1887: The Rapid Transit Lines had installed steam motors on 12th Street. The motors made a lot of noise and bothered Lincoln business owners.

1897: The last State Fair to be held in Omaha barely managed to meet expenses.

1907: Hunters who killed nine quail near North Platte were fined $90 for violating state game laws.

1917: When a volunteer in the Scotts Bluff County draft office recorded exempted men in the not-exempt column, a small-scale riot erupted.

1927: Thurston County Sheriff's Deputy William Adams, 45, was shot to death by a Pender jail escapee.

1937: A delegation of 40 members of the Nebraska American Legion left for the legion convention in New York City.

1947: Five thousand people attended the rededication of the Lincoln Municipal Airport.

The election commissioner's office in Lincoln was to remain open Thursday evening so late shoppers could register to vote.

1957: Consumers Public Power District and the Atomic Energy Commission signed a contract to build a nuclear power station at Hallam.

1967: Four College View boys, ranging in age from 8 to 11, were killed when the warhead of an air-to-air military missile exploded while they were playing with it. Investigation indicated the shell had been brought to Lincoln as a military souvenir.

1977: Former President Gerald Ford addressed University of Nebraska-Lincoln political science classes, visited the tractor testing laboratory and attended a University of Nebraska Foundation luncheon.

1987: Final preparations were made for the Farm Aid III concert at Memorial Stadium.

1997: Nearly eight months after Sigma Chi Epsilon fraternity set fire to a cross on the outskirts of town as part of an initiation ceremony, sparking concern over hidden racism on the University of Nebraska-Lincoln campus, UNL officials, who initially remained silent but later condemned the act when criticized, said the school learned valuable lessons from the incident.

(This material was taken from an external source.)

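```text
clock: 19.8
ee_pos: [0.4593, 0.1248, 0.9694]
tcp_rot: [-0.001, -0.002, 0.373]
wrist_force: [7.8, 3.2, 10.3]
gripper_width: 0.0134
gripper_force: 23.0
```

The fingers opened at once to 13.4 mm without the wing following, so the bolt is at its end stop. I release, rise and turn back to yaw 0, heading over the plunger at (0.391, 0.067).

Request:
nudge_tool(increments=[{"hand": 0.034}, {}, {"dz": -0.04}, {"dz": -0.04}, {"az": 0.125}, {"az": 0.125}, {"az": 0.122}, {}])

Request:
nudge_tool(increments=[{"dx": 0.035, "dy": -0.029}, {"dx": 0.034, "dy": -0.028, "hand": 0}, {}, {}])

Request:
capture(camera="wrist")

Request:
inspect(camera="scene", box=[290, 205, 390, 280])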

2007: Thirty-six years after the first Saturday and Sunday dances were held at the Flying V Ballroom in Utica, the fixtures are being put up for auction. The dance floor and the building are not for sale. The Tommy Orchestra, Guy Lombardo’s Band and the Lawrence Welk Orchestra all played at the ballroom.

Connie Yori, Nebraska women’s basketball coach, has signed a five-year contract totaling $375,000 annually. Yori’s new deal replaces her original contract that was set to expire June 30, 2008 and is retroactive to July 1, 2007.